REQUIREMENT: Below is the data. Give it again, complete and exact.

[Begin MATERIAL PROVIDED]

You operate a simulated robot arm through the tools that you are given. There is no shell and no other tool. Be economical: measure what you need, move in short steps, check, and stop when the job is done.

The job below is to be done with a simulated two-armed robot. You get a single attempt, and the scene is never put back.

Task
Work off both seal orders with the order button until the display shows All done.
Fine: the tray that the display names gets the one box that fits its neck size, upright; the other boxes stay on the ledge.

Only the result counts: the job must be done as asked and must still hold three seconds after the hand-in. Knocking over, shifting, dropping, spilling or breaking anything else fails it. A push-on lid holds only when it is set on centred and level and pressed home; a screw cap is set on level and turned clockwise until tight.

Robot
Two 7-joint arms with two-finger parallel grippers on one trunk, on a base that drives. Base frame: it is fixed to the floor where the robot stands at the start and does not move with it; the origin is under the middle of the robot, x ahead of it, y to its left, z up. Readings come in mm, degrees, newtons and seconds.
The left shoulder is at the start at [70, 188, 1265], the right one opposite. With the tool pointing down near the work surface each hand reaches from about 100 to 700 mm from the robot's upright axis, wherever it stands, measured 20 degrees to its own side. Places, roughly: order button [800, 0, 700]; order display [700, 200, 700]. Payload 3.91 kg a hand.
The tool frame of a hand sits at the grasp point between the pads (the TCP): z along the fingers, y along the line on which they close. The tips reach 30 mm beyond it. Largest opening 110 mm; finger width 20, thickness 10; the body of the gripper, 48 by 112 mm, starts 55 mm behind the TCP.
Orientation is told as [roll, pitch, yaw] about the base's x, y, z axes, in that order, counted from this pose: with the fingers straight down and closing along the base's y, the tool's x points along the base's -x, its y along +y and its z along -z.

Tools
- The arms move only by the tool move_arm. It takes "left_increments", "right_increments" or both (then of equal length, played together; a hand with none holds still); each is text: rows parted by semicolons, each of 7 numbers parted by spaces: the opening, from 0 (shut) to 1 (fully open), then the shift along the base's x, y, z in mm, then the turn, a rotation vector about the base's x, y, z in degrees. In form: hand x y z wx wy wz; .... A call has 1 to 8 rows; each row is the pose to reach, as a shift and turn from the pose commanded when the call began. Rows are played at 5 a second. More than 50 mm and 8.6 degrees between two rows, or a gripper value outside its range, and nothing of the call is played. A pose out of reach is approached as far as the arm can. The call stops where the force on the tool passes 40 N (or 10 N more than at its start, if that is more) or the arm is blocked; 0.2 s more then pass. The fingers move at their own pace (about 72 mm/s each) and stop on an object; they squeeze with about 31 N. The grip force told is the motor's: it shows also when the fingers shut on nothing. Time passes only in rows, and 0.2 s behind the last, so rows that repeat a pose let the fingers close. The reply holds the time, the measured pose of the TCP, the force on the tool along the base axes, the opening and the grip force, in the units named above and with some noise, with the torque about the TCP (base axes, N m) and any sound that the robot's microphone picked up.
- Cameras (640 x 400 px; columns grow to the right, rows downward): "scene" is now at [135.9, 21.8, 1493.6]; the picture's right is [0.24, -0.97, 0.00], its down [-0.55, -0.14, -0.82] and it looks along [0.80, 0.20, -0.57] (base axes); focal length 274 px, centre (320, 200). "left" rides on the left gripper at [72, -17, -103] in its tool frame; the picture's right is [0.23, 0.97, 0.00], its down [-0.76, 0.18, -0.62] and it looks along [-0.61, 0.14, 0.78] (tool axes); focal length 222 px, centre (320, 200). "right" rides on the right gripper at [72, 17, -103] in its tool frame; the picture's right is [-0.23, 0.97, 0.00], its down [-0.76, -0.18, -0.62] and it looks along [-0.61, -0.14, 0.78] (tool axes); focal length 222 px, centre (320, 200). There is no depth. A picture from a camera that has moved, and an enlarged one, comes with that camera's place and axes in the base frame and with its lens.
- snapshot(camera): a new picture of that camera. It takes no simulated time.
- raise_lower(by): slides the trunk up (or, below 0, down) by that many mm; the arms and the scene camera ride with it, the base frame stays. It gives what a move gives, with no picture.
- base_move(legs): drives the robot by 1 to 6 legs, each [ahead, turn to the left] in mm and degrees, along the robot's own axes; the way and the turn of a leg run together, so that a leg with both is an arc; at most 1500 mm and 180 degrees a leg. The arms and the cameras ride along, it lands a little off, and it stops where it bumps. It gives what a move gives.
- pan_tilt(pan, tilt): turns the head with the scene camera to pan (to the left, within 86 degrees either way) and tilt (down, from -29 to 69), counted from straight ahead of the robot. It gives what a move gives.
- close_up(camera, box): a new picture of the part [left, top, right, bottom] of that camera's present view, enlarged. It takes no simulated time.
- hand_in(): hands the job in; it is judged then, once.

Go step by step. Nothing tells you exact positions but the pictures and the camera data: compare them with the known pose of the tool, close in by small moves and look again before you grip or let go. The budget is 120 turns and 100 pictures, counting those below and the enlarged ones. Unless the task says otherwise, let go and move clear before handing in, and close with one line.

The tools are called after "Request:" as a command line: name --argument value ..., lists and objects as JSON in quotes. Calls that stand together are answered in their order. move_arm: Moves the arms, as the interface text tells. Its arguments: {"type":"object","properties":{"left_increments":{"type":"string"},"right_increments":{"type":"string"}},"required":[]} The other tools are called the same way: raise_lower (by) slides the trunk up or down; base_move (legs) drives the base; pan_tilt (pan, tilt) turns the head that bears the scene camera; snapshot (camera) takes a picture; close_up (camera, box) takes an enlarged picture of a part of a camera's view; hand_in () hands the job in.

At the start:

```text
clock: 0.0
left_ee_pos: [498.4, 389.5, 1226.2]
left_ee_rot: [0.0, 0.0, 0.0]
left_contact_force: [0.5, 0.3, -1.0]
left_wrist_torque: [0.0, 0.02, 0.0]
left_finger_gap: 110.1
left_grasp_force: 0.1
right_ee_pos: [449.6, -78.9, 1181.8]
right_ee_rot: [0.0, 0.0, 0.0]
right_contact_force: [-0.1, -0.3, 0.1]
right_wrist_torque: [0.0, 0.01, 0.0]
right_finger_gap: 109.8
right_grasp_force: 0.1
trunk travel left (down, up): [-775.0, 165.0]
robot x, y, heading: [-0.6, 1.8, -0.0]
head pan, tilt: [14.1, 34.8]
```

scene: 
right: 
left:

[End MATERIAL PROVIDED]

RESPONSE TO THE EXERCISE:
You operate a simulated robot arm through the tools that you are given. There is no shell and no other tool. Be economical: measure what you need, move in short steps, check, and stop when the job is done.

The job below is to be done with a simulated two-armed robot. You get a single attempt, and the scene is never put back.

Task
Work off both seal orders with the order button until the display shows All done.
Fine: the tray that the display names gets the one box that fits its neck size, upright; the other boxes stay on the ledge.

Only the result counts: the job must be done as asked and must still hold three seconds after the hand-in. Knocking over, shifting, dropping, spilling or breaking anything else fails it. A push-on lid holds only when it is set on centred and level and pressed home; a screw cap is set on level and turned clockwise until tight.

Robot
Two 7-joint arms with two-finger parallel grippers on one trunk, on a base that drives. Base frame: it is fixed to the floor where the robot stands at the start and does not move with it; the origin is under the middle of the robot, x ahead of it, y to its left, z up. Readings come in mm, degrees, newtons and seconds.
The left shoulder is at the start at [70, 188, 1265], the right one opposite. With the tool pointing down near the work surface each hand reaches from about 100 to 700 mm from the robot's upright axis, wherever it stands, measured 20 degrees to its own side. Places, roughly: order button [800, 0, 700]; order display [700, 200, 700]. Payload 3.91 kg a hand.
The tool frame of a hand sits at the grasp point between the pads (the TCP): z along the fingers, y along the line on which they close. The tips reach 30 mm beyond it. Largest opening 110 mm; finger width 20, thickness 10; the body of the gripper, 48 by 112 mm, starts 55 mm behind the TCP.
Orientation is told as [roll, pitch, yaw] about the base's x, y, z axes, in that order, counted from this pose: with the fingers straight down and closing along the base's y, the tool's x points along the base's -x, its y along +y and its z along -z.

Tools
- The arms move only by the tool move_arm. It takes "left_increments", "right_increments" or both (then of equal length, played together; a hand with none holds still); each is text: rows parted by semicolons, each of 7 numbers parted by spaces: the opening, from 0 (shut) to 1 (fully open), then the shift along the base's x, y, z in mm, then the turn, a rotation vector about the base's x, y, z in degrees. In form: hand x y z wx wy wz; .... A call has 1 to 8 rows; each row is the pose to reach, as a shift and turn from the pose commanded when the call began. Rows are played at 5 a second. More than 50 mm and 8.6 degrees between two rows, or a gripper value outside its range, and nothing of the call is played. A pose out of reach is approached as far as the arm can. The call stops where the force on the tool passes 40 N (or 10 N more than at its start, if that is more) or the arm is blocked; 0.2 s more then pass. The fingers move at their own pace (about 72 mm/s each) and stop on an object; they squeeze with about 31 N. The grip force told is the motor's: it shows also when the fingers shut on nothing. Time passes only in rows, and 0.2 s behind the last, so rows that repeat a pose let the fingers close. The reply holds the time, the measured pose of the TCP, the force on the tool along the base axes, the opening and the grip force, in the units named above and with some noise, with the torque about the TCP (base axes, N m) and any sound that the robot's microphone picked up.
- Cameras (640 x 400 px; columns grow to the right, rows downward): "scene" is now at [135.9, 21.8, 1493.6]; the picture's right is [0.24, -0.97, 0.00], its down [-0.55, -0.14, -0.82] and it looks along [0.80, 0.20, -0.57] (base axes); focal length 274 px, centre (320, 200). "left" rides on the left gripper at [72, -17, -103] in its tool frame; the picture's right is [0.23, 0.97, 0.00], its down [-0.76, 0.18, -0.62] and it looks along [-0.61, 0.14, 0.78] (tool axes); focal length 222 px, centre (320, 200). "right" rides on the right gripper at [72, 17, -103] in its tool frame; the picture's right is [-0.23, 0.97, 0.00], its down [-0.76, -0.18, -0.62] and it looks along [-0.61, -0.14, 0.78] (tool axes); focal length 222 px, centre (320, 200). There is no depth. A picture from a camera that has moved, and an enlarged one, comes with that camera's place and axes in the base frame and with its lens.
- snapshot(camera): a new picture of that camera. It takes no simulated time.
- raise_lower(by): slides the trunk up (or, below 0, down) by that many mm; the arms and the scene camera ride with it, the base frame stays. It gives what a move gives, with no picture.
- base_move(legs): drives the robot by 1 to 6 legs, each [ahead, turn to the left] in mm and degrees, along the robot's own axes; the way and the turn of a leg run together, so that a leg with both is an arc; at most 1500 mm and 180 degrees a leg. The arms and the cameras ride along, it lands a little off, and it stops where it bumps. It gives what a move gives.
- pan_tilt(pan, tilt): turns the head with the scene camera to pan (to the left, within 86 degrees either way) and tilt (down, from -29 to 69), counted from straight ahead of the robot. It gives what a move gives.
- close_up(camera, box): a new picture of the part [left, top, right, bottom] of that camera's present view, enlarged. It takes no simulated time.
- hand_in(): hands the job in; it is judged then, once.

Go step by step. Nothing tells you exact positions but the pictures and the camera data: compare them with the known pose of the tool, close in by small moves and look again before you grip or let go. The budget is 120 turns and 100 pictures, counting those below and the enlarged ones. Unless the task says otherwise, let go and move clear before handing in, and close with one line.

The tools are called after "Request:" as a command line: name --argument value ..., lists and objects as JSON in quotes. Calls that stand together are answered in their order. move_arm: Moves the arms, as the interface text tells. Its arguments: {"type":"object","properties":{"left_increments":{"type":"string"},"right_increments":{"type":"string"}},"required":[]} The other tools are called the same way: raise_lower (by) slides the trunk up or down; base_move (legs) drives the base; pan_tilt (pan, tilt) turns the head that bears the scene camera; snapshot (camera) takes a picture; close_up (camera, box) takes an enlarged picture of a part of a camera's view; hand_in () hands the job in.

At the start:

```text
clock: 0.0
left_ee_pos: [498.4, 389.5, 1226.2]
left_ee_rot: [0.0, 0.0, 0.0]
left_contact_force: [0.5, 0.3, -1.0]
left_wrist_torque: [0.0, 0.02, 0.0]
left_finger_gap: 110.1
left_grasp_force: 0.1
right_ee_pos: [449.6, -78.9, 1181.8]
right_ee_rot: [0.0, 0.0, 0.0]
right_contact_force: [-0.1, -0.3, 0.1]
right_wrist_torque: [0.0, 0.01, 0.0]
right_finger_gap: 109.8
right_grasp_force: 0.1
trunk travel left (down, up): [-775.0, 165.0]
robot x, y, heading: [-0.6, 1.8, -0.0]
head pan, tilt: [14.1, 34.8]
```

scene: 
right: 
left:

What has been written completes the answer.